Write out, word for word, the first line of the data below and every line after it through the one containing "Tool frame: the".
====== Supplied information ======
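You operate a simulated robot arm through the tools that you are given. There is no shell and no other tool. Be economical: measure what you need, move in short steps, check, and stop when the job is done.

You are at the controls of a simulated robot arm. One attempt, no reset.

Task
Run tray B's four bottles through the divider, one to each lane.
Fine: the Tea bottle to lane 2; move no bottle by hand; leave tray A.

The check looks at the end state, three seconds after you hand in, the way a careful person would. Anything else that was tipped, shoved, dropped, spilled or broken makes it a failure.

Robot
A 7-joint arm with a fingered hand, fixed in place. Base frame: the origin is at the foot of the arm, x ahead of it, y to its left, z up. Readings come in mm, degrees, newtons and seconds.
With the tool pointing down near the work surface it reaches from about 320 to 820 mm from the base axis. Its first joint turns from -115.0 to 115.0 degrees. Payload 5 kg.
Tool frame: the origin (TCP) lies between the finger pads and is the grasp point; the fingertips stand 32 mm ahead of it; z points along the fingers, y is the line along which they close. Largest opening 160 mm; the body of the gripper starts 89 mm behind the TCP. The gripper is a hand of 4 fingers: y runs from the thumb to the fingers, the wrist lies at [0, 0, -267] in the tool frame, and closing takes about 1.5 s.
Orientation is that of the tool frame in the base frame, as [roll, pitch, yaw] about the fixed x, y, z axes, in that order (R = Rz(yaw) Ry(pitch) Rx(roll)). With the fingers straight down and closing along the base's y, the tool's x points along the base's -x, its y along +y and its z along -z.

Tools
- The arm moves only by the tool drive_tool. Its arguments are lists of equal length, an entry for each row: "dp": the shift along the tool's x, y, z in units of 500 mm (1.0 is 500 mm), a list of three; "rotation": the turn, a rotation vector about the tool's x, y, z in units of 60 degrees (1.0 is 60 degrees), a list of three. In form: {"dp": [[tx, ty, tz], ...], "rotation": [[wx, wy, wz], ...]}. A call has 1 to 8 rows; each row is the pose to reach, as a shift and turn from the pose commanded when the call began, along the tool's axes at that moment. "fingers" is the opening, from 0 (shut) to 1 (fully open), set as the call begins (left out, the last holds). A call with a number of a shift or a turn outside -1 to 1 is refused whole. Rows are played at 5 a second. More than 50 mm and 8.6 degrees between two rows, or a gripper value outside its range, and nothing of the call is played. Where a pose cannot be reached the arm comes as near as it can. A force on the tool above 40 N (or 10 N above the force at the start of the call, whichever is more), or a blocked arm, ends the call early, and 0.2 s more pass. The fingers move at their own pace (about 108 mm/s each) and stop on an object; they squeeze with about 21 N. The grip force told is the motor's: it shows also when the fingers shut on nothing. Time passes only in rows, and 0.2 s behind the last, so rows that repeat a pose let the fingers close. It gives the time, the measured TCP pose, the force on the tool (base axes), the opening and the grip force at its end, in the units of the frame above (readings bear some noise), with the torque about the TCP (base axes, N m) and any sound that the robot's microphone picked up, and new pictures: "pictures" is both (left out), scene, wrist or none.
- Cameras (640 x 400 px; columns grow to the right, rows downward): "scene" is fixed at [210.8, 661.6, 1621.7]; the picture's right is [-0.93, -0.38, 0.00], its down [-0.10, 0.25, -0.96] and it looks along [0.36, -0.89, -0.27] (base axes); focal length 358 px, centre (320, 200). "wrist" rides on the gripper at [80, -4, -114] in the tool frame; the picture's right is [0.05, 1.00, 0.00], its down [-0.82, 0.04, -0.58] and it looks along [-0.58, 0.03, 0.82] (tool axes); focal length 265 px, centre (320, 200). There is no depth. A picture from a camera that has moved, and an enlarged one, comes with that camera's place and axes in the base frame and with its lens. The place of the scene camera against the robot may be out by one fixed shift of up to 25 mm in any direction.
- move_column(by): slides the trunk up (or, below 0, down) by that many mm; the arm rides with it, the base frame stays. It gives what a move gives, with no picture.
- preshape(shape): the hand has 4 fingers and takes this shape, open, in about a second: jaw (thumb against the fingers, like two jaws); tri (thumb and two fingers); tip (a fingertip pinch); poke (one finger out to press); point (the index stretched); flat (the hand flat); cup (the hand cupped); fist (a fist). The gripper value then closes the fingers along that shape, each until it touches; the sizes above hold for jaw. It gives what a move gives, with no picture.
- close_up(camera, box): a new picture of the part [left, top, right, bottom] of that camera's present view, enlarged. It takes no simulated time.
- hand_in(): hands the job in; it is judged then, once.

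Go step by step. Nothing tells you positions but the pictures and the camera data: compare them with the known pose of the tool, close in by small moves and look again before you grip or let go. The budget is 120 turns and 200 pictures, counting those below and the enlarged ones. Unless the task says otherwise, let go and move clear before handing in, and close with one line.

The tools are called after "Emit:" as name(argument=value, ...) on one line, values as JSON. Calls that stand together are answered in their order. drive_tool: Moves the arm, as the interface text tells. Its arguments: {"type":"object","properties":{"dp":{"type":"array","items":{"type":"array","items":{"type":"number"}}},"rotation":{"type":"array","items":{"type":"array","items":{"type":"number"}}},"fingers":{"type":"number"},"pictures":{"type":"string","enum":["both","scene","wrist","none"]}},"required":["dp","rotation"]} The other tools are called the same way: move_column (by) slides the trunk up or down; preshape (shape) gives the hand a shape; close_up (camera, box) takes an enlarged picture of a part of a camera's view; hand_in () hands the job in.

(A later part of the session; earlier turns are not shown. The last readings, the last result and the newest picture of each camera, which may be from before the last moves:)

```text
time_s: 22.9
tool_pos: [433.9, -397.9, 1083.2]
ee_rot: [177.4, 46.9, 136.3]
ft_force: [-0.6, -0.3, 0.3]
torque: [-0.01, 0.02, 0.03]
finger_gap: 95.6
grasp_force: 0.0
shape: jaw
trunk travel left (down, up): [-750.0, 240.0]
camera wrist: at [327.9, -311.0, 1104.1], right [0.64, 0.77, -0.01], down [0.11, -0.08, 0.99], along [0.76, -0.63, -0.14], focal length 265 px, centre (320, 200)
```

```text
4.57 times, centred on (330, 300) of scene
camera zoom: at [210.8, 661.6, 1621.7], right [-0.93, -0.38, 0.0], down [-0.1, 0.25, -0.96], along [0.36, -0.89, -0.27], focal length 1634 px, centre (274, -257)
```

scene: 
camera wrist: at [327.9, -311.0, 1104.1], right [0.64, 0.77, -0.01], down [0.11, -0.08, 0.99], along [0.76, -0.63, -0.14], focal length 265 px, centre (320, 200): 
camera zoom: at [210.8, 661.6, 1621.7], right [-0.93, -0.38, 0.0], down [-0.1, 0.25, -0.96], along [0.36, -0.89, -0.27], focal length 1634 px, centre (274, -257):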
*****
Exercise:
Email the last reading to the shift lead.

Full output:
======
Full output:
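You operate a simulated robot arm through the tools that you are given. There is no shell and no other tool. Be economical: measure what you need, move in short steps, check, and stop when the job is done.

You are at the controls of a simulated robot arm. One attempt, no reset.

Task
Run tray B's four bottles through the divider, one to each lane.
Fine: the Tea bottle to lane 2; move no bottle by hand; leave tray A.

The check looks at the end state, three seconds after you hand in, the way a careful person would. Anything else that was tipped, shoved, dropped, spilled or broken makes it a failure.

Robot
A 7-joint arm with a fingered hand, fixed in place. Base frame: the origin is at the foot of the arm, x ahead of it, y to its left, z up. Readings come in mm, degrees, newtons and seconds.
With the tool pointing down near the work surface it reaches from about 320 to 820 mm from the base axis. Its first joint turns from -115.0 to 115.0 degrees. Payload 5 kg.
Tool frame: the origin (TCP) lies between the finger pads and is the grasp point; the fingertips stand 32 mm ahead of it; z points along the fingers, y is the line along which they close. Largest opening 160 mm; the body of the gripper starts 89 mm behind the TCP. The gripper is a hand of 4 fingers: y runs from the thumb to the fingers, the wrist lies at [0, 0, -267] in the tool frame, and closing takes about 1.5 s.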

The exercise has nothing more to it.